• _Data provided_
↓
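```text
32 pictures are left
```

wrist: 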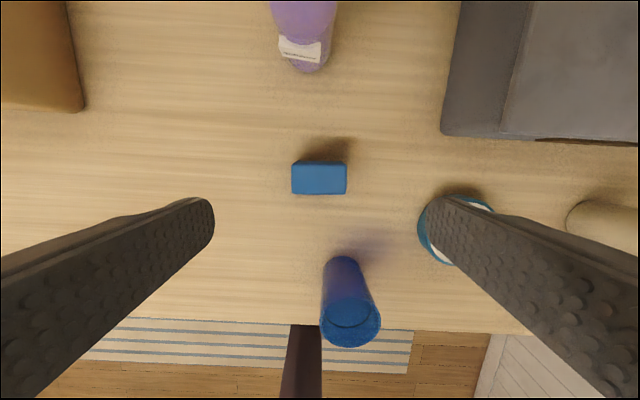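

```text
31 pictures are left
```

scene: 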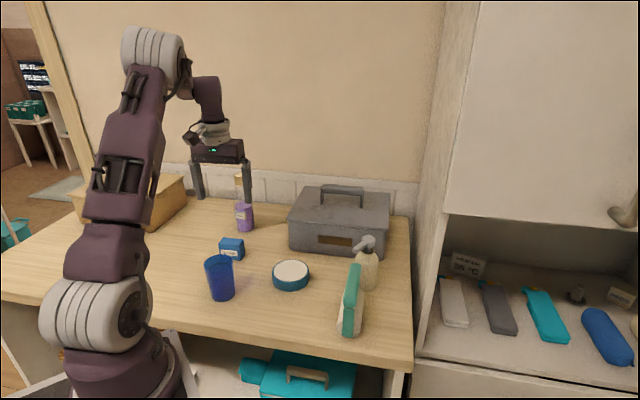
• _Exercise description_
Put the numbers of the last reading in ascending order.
↑
• _Page excerpt_
↓
Maps carried by trappers, traders, explorers, and missionaries all contained the location and name of Scotts Bluff which they passed on their way to the western wilderness. In 1843, one of the greatest overland human migrations in history began from the eastern United States to the western frontier. This migration principally followed the central route up the Platte River and tributaries to South Pass, primarily to Oregon in 1843-48, and then to California beginning with the Great Gold Rush in 1849. It was first known as the "Oregon Trail," and later, the "California Road." Referred to in the 20th century as "The Great Platte River Road," the trail passed directly through the topographic barrier known as "Scotts Bluff" to the emigrants.

Overland journals of the early pioneers and other evidence gathered by National Park Service Historian Merrill J. Mattes point to Robidoux Pass, nine miles from Scotts Bluff, as the main route of the Oregon Trail. Ironically, Robidoux Pass, which is not included in the boundaries of Scotts Bluff National Monument or in Federal ownership, is most closely related to the Oregon overland migration while Mitchell Pass at Scotts Bluff is most closely identified with the California Gold Rush as well as freight traffic, the Pony Express, and the transcontinental telegraph. According to Mattes:

The reason that Robidoux [Pass] wasn't included originally in 1919 was that nobody knew about its historical importance. Nobody realized that that was the main Oregon Trail. . . . Subsequently in all the overland diaries that I've read it became abundantly evident. If it's in 1850, they're still going through Robidoux Pass. If it is 1852, or even 1851, all of a sudden it's Mitchell Pass. Because that was supposed to be a short cut. [2]

Before Mitchell Pass could be used, it had to be excavated. Mattes believes that either soldiers or fur traders who made their living off the overland travelers excavated Mitchell Pass "to broaden it, to widen it out so a wagon could get through. Prior to that time, wagons couldn't get through. It was considered impassable. It didn't take a lot of work. It took a couple of guys with spades to get busy and do something with it. All of a sudden, everybody was going that way." [3]

In 1847, Brigham Young led the first group of his followers past Scotts Bluff on the north bank of the North Platte, thereby avoiding possible harrassment from anti-Mormonists on the south bank. In subsequent years, however, the Mormons used both sides of the river. [4] When gold was discovered in California, more than 150,000 people beginning in 1849 and 1850 passed Scotts Bluff on their way west to fullfill their dreams with shovels, pickaxes, and metal pans. During the gold rush, the south side of the Platte at Scotts Bluff was heavily used while there were far more non-Mormons using the north side of the river than Mormon pioneers. [5]

Pony Express riders sped through Mitchell Pass during the short period their company operated, 1860-61. The first transcontinental telegraph helped bring about the demise of the Pony Express whose owners then founded the Overland Mail Company. The Overland Stage Company also passed Scotts Bluff. All of these commercial enterprises, the Pacific Telegraph, Pony Express, Overland Mail, and Overland Stage, built stations in the vicinity of Scotts Bluff. Fort Mitchell, constructed by the U.S. Army in 1864 two and one-half miles northwest of Scotts Bluff, protected the stagecoaches and wagon trains traveling over the Oregon Trail. It was abandoned in 1867 when Indian threats in the area diminished.
↑
• _Exercise description_
I need one stretch of the page excerpt verbatim, from "Maps carried by" to "to the emigrants.".

• _Result_
Maps carried by trappers, traders, explorers, and missionaries all contained the location and name of Scotts Bluff which they passed on their way to the western wilderness. In 1843, one of the greatest overland human migrations in history began from the eastern United States to the western frontier. This migration principally followed the central route up the Platte River and tributaries to South Pass, primarily to Oregon in 1843-48, and then to California beginning with the Great Gold Rush in 1849. It was first known as the "Oregon Trail," and later, the "California Road." Referred to in the 20th century as "The Great Platte River Road," the trail passed directly through the topographic barrier known as "Scotts Bluff" to the emigrants.